Are tone colors part of that? Do they actually provide value for me, or are they superfluous at best, or a distraction at worst?

There were two factors that made me decide to add tone colors, and have them on by default. The more important one is aesthetics. The way Zydeo presents results relies heavily on typography for structure: the size, typeface and weight of the text should create a rhythm that makes it clear what belongs together, and which part of the entry stands for what (headword, Pinyin, translations). After adding color into the mix, this visual structure just seems to work even better.

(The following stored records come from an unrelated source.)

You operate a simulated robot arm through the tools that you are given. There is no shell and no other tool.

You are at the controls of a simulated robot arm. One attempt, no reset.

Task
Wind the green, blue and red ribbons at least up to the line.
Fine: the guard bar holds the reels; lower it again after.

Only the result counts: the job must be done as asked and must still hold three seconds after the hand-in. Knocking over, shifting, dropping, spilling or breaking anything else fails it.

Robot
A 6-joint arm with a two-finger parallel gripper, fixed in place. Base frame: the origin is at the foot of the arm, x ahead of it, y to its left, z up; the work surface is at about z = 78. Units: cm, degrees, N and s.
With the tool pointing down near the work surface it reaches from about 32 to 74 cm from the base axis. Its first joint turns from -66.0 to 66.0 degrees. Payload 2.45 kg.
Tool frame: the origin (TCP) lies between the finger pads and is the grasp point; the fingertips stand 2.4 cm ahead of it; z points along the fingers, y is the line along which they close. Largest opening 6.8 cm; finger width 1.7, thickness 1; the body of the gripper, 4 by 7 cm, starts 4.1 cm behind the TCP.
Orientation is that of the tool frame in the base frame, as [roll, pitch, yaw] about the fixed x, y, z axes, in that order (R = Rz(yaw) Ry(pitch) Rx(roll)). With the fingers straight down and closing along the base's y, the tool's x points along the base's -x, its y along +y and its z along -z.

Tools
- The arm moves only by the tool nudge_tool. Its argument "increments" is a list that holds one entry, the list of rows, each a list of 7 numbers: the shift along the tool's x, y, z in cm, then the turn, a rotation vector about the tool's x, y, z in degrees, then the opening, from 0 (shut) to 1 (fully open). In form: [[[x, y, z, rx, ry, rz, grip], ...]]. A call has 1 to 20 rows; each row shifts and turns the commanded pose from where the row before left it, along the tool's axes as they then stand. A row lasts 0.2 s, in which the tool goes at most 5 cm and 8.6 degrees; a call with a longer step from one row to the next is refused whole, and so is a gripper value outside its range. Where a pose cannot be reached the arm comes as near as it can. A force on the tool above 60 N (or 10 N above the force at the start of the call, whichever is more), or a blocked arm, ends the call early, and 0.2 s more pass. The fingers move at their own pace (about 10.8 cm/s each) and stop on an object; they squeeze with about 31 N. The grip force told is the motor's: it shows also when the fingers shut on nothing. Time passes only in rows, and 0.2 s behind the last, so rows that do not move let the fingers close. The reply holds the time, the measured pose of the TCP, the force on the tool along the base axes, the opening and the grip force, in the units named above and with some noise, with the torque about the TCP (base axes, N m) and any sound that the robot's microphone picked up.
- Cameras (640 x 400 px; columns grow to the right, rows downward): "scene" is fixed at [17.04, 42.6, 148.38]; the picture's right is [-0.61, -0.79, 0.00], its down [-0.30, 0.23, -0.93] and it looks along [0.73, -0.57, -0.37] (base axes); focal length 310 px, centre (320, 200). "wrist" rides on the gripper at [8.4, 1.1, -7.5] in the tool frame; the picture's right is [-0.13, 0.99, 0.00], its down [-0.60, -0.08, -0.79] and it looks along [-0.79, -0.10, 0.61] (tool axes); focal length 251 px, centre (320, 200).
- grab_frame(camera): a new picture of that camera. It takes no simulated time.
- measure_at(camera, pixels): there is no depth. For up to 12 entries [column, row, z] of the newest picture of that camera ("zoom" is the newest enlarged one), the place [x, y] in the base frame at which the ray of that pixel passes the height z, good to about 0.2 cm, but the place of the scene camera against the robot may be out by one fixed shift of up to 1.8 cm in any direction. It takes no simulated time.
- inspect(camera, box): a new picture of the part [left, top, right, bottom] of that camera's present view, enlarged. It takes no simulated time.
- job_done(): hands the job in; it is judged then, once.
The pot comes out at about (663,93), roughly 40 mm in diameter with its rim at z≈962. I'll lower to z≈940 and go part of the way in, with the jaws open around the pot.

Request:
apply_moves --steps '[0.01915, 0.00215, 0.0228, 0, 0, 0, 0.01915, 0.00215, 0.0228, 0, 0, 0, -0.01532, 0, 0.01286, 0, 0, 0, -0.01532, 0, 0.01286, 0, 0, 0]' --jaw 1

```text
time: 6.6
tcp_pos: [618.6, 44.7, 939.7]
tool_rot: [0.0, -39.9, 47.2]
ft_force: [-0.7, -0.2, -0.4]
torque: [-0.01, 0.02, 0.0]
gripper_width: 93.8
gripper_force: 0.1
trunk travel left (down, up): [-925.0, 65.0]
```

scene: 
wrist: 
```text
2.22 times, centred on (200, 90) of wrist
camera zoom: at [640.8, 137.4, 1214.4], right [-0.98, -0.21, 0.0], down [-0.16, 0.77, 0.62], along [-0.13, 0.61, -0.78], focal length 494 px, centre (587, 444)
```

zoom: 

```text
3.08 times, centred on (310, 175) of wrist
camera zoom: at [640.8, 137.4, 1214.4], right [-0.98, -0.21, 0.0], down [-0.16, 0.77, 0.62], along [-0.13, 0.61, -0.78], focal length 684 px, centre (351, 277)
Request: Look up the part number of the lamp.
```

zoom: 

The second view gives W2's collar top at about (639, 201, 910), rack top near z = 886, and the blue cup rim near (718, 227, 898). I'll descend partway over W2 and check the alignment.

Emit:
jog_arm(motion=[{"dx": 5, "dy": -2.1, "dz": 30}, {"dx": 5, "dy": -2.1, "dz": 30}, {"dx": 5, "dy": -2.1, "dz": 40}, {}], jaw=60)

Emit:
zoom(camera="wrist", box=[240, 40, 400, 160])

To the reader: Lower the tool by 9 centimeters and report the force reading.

The second factor was: so many others cannot be wrong. If you check the most popular apps (I’m thinking Pleco and Hanping), they all use tone colors. So does MDBG, the home of CC-CEDICT.

Where it gets complicated

Yup, these dictionaries all use tone colors, but apparently they use different systems. That’s a very bad situation to be in: once you get used to one set of colors, it’s extremely confusing when you’re suddenly confronted with a different set. If you, like me, keep switching between keyboard layouts, you’ll know exactly what I mean.

The idea of using color for tones seems to originate from Nathan Dummitt’s Chinese through Tone and Color. The specific colors he chose are apparently the subject of some controversy, and the fact is that Pleco (to my mind the gold standard of Chinese dictionary apps) chose a scheme that’s quite different. Albert Wolfe took it all apart in Tone Colors and What Pleco Did with Them.

For the heck of it, let’s bring in Exhibit C: Dummitt’s and Pleco’s colors on the color wheel (screenshots from Adobe Kuler).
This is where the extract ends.